Asalamualaikum Wr Wb.
Samin, apa kabar? Ibuku bllang kau gagal lagi jadi PNS (lagi). Jangan sedih dulu Min, nanti juga kau berhasil. Lagi pula, saat surat ini ditulis, titimangsa sudah menunjuk 2 Januari 2014. Ini tahun baru Bung. Bagi kaum yang dijuluki kelas menengah (ngehe) sepertiku, pergantian tahun baru memang tak jauh-jauh dari kesempatan bikin resolusi awal tahun yang ujung-ujungnya kami beraki sebulan kemudian. Namun, bagimu pergantian baru sudah pasti suatu yang sakral. Dalam kalimat yang sok puitis, tahun baru bagimu tak pelak bagaikan senarai harapan baru. Itu berarti terbukanya peluang baru jadi PNS. Begitu kan?

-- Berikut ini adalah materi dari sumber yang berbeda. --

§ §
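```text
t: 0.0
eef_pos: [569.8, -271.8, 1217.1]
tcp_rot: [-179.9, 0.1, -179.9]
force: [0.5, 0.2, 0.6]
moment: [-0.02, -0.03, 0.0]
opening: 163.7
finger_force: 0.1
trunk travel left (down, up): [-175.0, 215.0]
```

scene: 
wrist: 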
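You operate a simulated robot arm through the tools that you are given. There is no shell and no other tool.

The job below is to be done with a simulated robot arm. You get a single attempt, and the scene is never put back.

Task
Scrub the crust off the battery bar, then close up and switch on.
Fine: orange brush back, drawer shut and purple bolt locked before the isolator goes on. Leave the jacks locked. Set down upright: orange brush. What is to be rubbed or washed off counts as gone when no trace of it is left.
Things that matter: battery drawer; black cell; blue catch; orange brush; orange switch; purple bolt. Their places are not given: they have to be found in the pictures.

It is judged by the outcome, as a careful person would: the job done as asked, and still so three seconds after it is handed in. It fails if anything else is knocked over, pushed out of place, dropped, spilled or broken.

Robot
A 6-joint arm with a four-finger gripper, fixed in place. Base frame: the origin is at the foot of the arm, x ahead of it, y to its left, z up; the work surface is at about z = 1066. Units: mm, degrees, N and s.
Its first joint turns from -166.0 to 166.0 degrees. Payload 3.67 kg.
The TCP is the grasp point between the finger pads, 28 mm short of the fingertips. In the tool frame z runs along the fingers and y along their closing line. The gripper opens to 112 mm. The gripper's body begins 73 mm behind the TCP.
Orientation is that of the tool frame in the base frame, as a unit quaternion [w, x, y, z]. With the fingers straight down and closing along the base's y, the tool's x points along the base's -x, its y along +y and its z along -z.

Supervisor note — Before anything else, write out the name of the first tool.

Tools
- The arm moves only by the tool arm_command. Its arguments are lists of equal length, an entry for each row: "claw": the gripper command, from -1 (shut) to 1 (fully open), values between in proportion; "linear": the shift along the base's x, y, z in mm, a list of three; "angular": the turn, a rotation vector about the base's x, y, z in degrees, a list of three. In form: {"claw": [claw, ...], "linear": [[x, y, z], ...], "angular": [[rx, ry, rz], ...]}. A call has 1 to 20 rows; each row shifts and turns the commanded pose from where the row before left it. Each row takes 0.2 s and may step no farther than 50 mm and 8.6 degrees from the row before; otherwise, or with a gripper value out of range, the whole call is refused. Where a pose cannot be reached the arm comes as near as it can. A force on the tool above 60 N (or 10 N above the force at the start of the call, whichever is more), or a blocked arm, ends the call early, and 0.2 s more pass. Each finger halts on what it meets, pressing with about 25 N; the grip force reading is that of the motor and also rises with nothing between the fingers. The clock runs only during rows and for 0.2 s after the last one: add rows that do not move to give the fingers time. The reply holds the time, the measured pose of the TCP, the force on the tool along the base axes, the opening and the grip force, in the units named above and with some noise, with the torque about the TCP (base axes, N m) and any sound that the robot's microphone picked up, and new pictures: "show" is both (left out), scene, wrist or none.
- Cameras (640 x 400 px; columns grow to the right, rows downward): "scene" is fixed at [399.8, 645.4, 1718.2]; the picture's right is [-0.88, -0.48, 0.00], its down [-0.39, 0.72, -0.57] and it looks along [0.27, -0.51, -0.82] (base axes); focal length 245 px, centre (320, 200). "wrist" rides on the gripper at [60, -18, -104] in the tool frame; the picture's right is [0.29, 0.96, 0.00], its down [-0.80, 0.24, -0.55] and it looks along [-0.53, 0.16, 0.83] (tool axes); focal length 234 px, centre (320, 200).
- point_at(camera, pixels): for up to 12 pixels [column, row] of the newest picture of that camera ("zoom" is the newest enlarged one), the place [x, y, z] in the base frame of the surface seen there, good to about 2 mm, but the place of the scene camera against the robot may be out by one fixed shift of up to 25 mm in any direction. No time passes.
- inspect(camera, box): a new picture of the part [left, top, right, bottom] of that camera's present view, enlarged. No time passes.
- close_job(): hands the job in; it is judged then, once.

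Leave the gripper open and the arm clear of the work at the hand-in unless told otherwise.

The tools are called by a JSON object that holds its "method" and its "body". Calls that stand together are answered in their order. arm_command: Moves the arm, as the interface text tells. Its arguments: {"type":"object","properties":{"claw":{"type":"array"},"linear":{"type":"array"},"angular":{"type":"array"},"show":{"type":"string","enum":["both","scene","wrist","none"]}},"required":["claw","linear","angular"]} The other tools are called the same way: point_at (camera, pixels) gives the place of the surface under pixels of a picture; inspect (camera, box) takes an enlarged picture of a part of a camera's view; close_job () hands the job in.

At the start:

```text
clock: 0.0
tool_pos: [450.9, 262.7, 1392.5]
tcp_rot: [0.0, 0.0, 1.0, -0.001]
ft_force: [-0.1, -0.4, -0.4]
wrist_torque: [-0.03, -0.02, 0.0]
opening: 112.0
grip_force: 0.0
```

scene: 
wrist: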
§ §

Ah iya, ngomong-ngomong tahun baru. Ngapain kamu malam tahun baru kemarin? Tebakanku: kau tak akan hura-hura seperti pemuda yang lain. Kau temanku yang tak neko-neko lagi irit. Paling banter kau hanya menongkrongi TV warisan orang tuamu. Lagipula, rasanya cuma itu pilihan yang kau punya sebab setahuku Cirebon baru saja menjalankan Pemilukada 29 Desember yang lalu. Siapa coba yang mau berpikir untuk menyediakan hiburan murah saat hitung-hitungan suara sedang berlangsung
Kalau sudah begini, Jangan-jangan kau cemburu padaku yang punya kesempatan datang ke Jakarta Night Festival, gelaran pergantian tahun yang dikelola Pemda Jakarta. Kau pasti mengira aku hura-hura menikmati rupa-rupa jenis musik yang disuguhkan12 panggung besar yang dipancangkan sepanjang Jalan MH Thamrin sampai Monas. Padahal Min, aku malah tak kemana-kemana. Malam tahun baru kuhabiskan di atas kasur apek kosanku. Aku tidur pulas saat tahun berganti.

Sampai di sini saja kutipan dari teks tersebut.